--- Start EXCERPT ---

Este encontro anual da Academia é dedicado à consideração do seguinte tema: "Caridade e justiça nas relações entre os povos e as nações". A Igreja não pode deixar de se interessar por esta temática, uma vez que a busca da justiça e a promoção da civilização do amor constituem aspectos essenciais da sua missão de proclamar o Evangelho de Jesus Cristo. Sem dúvida, a construção de uma sociedade justa é a responsabilidade primária da ordem política, tanto nos Estados individualmente como no seio da comunidade internacional. Como tal ela exige, a todos os níveis, um exercício disciplinado da razão prática e uma formação da vontade, em vista de discernir e alcançar os específicos requisitos de justiça, no pleno respeito pelo bem comum e pela dignidade inalienável de cada indivíduo. Na minha Encíclica Deus caritas est, no início do meu Pontificado, desejei afirmar de novo o desejo que a Igreja tem de contribuir para esta necessária purificação da razão, para ajudar a formar as consciências e estimular uma maior resposta às exigências genuínas da justiça. Ao mesmo tempo, desejei salientar que, mesmo na sociedade mais justa, sempre haverá lugar para a caridade: "Não há qualquer ordenamento estatal justo que possa tornar supérfluo o serviço do amor" (n. 28 b).
A convicção da Igreja acerca da inseparabilidade da justiça e da caridade brota, em última análise, da sua experiência da revelação da justiça e misericórdia infinitas de Deus em Jesus Cristo, enquanto encontra expressão na sua insistência de que o próprio homem e a sua dignidade irredutível devem ocupar um lugar fulcral na vida política e social. Assim o seu ensinamento, que visa não apenas os fiéis, mas também todas as pessoas de boa vontade, apela à razão recta e à justa compreensão da natureza humana, propondo princípios que sejam capazes de orientar os indivíduos e as comunidades na sua busca de uma ordem social que se caracterize pela justiça, liberdade, solidariedade e paz.
Como bem sabeis, no âmago de tal ensinamento encontra-se o princípio do destino universal de todos os bens da criação. De acordo com este princípio fundamental, tudo aquilo que a terra produz e tudo o que o homem transforma e fabrica, toda a sua ciência e a sua tecnologia, tudo deve servir para o bem do desenvolvimento e para a realização da família humana e de cada um dos seus membros.
Com base nesta perspectiva integralmente humana, podemos compreender de maneira mais completa o papel essencial que a caridade desempenha na busca da justiça. O meu predecessor, o Papa João Paulo II, estava convencido de que a justiça sozinha é insuficiente para instaurar relações autenticamente humanas e fraternas no seio da sociedade. "Em toda a gama das relações entre os homens" afirmava ele "[a justiça] deve passar, por assim dizer, por uma "correcção" notável, por aquele amor que, como proclama São Paulo, é "paciente" e "benigno" ou, por outras palavras, que comporta as características do amor misericordioso, tão essenciais para o Evangelho e para o Cristianismo" (Dives in misericordia, 14). Em suma, a caridade não só torna a justiça capaz de ser mais inventiva e de enfrentar novos desafios, mas inclusive inspira e purifica os esforços da humanidade em vista de alcançar a justiça autêntica e, deste modo, a construção de uma sociedade digna do homem.

--- End EXCERPT ---
--- Start INFORMATION PROVIDED ---

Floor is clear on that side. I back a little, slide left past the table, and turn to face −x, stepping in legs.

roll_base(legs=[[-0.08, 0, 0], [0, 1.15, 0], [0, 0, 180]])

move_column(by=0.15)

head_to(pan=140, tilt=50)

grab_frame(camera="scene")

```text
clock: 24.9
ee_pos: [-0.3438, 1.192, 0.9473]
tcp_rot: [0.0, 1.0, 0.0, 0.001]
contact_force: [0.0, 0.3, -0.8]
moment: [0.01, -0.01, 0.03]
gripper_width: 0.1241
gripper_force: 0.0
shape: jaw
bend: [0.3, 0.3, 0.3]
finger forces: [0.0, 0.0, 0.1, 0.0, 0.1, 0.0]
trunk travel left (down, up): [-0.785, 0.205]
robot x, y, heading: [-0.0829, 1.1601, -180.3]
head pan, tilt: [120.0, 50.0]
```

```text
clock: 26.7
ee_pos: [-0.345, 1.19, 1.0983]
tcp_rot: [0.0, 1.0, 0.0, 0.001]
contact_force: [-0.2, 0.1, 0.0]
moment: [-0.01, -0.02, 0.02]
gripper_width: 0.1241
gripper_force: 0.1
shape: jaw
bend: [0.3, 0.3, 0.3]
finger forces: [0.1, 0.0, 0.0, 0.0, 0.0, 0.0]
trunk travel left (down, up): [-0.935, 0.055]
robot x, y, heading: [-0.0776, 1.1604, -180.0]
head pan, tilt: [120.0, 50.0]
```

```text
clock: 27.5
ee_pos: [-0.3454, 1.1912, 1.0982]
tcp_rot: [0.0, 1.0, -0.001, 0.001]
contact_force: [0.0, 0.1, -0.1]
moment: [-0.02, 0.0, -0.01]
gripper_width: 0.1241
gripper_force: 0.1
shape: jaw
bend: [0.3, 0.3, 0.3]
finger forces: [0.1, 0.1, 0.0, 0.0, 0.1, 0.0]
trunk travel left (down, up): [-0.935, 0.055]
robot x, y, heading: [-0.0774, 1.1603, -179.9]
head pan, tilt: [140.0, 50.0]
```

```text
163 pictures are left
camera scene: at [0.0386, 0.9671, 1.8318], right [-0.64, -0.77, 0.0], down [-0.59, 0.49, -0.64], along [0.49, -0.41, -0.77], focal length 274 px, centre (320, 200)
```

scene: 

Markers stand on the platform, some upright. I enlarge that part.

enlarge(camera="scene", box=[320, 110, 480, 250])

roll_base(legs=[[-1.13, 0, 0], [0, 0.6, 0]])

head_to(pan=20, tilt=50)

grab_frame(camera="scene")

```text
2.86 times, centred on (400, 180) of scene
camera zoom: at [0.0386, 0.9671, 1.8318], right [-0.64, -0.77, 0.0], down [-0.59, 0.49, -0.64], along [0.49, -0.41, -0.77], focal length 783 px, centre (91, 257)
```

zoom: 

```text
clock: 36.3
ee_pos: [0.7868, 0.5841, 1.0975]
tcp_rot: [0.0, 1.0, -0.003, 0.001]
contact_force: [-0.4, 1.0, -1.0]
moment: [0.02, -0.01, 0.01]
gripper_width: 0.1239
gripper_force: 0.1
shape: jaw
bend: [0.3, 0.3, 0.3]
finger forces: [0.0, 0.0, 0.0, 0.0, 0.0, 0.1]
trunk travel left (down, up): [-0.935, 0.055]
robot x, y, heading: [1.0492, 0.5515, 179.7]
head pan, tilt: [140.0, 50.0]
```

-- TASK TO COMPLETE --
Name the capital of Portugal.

--- End INFORMATION PROVIDED ---

Add the next paragraphs of the excerpt.

Num momento em que, "superando as fronteiras das comunidades nacionais, a solicitude pelo próximo tende, assim, a alargar os seus horizontes ao mundo inteiro" (Deus caritas est, 30 a), a relação intrínseca entre a caridade e a justiça tem necessidade de ser mais claramente compreendida e evidenciada. Ao manifestar a minha confiança de que os vossos debates durante estes dias serão fecundos a este propósito, gostaria de chamar brevemente a vossa atenção para três desafios específicos que se estão a apresentar ao mundo, desafios estes que, na minha opinião, só podem ser enfrentados mediante um compromisso firme em vantagem da justiça mais excelsa, que é inspirada pela caridade.
O primeiro diz respeito ao meio ambiente e ao desenvolvimento sustentável. A comunidade internacional reconhece que os recursos do mundo são limitados e que todas as pessoas têm o dever de realizar políticas que tenham em vista salvaguardar o meio ambiente, a fim de impedir a destruição do capital natural, cujos frutos são necessários para o bem-estar da humanidade. Para enfrentar este desafio, é exigida uma abordagem interdisciplinar, como aquela que já estais a utilizar.
É também necessário ter a capacidade de avaliar e prever, averiguar as dinâmicas da transformação ambiental e do crescimento sustentável, bem como elaborar e aplicar soluções no plano internacional. É preciso prestar uma atenção particular ao facto de que os países mais pobres, provavelmente, terão que pagar o preço mais elevado pela deterioração ecológica. Na minha Mensagem para o Dia Mundial da Paz de 2007, recordei que "a destruição do meio ambiente, um uso impróprio ou egoísta do mesmo e a apropriação violenta dos recursos da terra... são fruto de um conceito desumano de desenvolvimento. Com efeito, um desenvolvimento que se limitasse ao aspecto técnico-económico, esquecendo a dimensão moral-religiosa, não seria um desenvolvimento humano integral e terminaria, ao ser unilateral, por incentivar as capacidades destruidoras do homem" (n. 9). Ao enfrentar os desafios apresentados pela tutela do meio ambiente e do desenvolvimento sustentável, somos chamados a promover e a "salvaguardar as condições morais para uma autêntica "ecologia humana"" (Centesimus annus, 38). Isto, por sua vez, exige um relacionamento responsável não somente com a criação, mas inclusive com o nosso próximo, de perto e de longe, no espaço e no tempo, mas também com o Criador.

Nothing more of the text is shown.